Exercise aim:
Output the data that follows exactly, line for line. The answer is a JSON array that holds each line as a string and skips blank lines.

Source excerpt:

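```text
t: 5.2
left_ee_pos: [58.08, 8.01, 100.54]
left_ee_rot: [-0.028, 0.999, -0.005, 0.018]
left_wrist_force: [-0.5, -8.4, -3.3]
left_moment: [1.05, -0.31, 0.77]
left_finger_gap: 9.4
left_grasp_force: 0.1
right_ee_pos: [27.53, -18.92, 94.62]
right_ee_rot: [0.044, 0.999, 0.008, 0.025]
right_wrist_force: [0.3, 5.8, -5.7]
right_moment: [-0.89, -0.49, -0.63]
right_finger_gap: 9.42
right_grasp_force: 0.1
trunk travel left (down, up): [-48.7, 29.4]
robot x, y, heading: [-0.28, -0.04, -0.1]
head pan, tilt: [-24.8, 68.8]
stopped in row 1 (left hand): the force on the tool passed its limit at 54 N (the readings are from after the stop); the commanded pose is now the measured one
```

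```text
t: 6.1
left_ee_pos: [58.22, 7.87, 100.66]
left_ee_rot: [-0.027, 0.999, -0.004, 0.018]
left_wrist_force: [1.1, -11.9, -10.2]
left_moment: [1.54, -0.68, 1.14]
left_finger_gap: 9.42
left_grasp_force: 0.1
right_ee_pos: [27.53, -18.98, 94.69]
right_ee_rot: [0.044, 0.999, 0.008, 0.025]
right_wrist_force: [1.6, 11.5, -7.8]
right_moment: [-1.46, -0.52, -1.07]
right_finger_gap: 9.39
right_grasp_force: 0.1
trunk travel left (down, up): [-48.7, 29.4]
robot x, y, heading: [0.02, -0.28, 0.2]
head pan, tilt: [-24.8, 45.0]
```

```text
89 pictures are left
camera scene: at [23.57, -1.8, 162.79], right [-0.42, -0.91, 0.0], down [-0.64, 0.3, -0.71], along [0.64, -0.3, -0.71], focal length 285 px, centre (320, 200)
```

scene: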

Solved problem:
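[
  "```text",
  "t: 5.2",
  "left_ee_pos: [58.08, 8.01, 100.54]",
  "left_ee_rot: [-0.028, 0.999, -0.005, 0.018]",
  "left_wrist_force: [-0.5, -8.4, -3.3]",
  "left_moment: [1.05, -0.31, 0.77]",
  "left_finger_gap: 9.4",
  "left_grasp_force: 0.1",
  "right_ee_pos: [27.53, -18.92, 94.62]",
  "right_ee_rot: [0.044, 0.999, 0.008, 0.025]",
  "right_wrist_force: [0.3, 5.8, -5.7]",
  "right_moment: [-0.89, -0.49, -0.63]",
  "right_finger_gap: 9.42",
  "right_grasp_force: 0.1",
  "trunk travel left (down, up): [-48.7, 29.4]",
  "robot x, y, heading: [-0.28, -0.04, -0.1]",
  "head pan, tilt: [-24.8, 68.8]",
  "stopped in row 1 (left hand): the force on the tool passed its limit at 54 N (the readings are from after the stop); the commanded pose is now the measured one",
  "```",
  "```text",
  "t: 6.1",
  "left_ee_pos: [58.22, 7.87, 100.66]",
  "left_ee_rot: [-0.027, 0.999, -0.004, 0.018]",
  "left_wrist_force: [1.1, -11.9, -10.2]",
  "left_moment: [1.54, -0.68, 1.14]",
  "left_finger_gap: 9.42",
  "left_grasp_force: 0.1",
  "right_ee_pos: [27.53, -18.98, 94.69]",
  "right_ee_rot: [0.044, 0.999, 0.008, 0.025]",
  "right_wrist_force: [1.6, 11.5, -7.8]",
  "right_moment: [-1.46, -0.52, -1.07]",
  "right_finger_gap: 9.39",
  "right_grasp_force: 0.1",
  "trunk travel left (down, up): [-48.7, 29.4]",
  "robot x, y, heading: [0.02, -0.28, 0.2]",
  "head pan, tilt: [-24.8, 45.0]",
  "```",
  "```text",
  "89 pictures are left",
  "camera scene: at [23.57, -1.8, 162.79], right [-0.42, -0.91, 0.0], down [-0.64, 0.3, -0.71], along [0.64, -0.3, -0.71], focal length 285 px, centre (320, 200)",
  "```",
  "scene:"
]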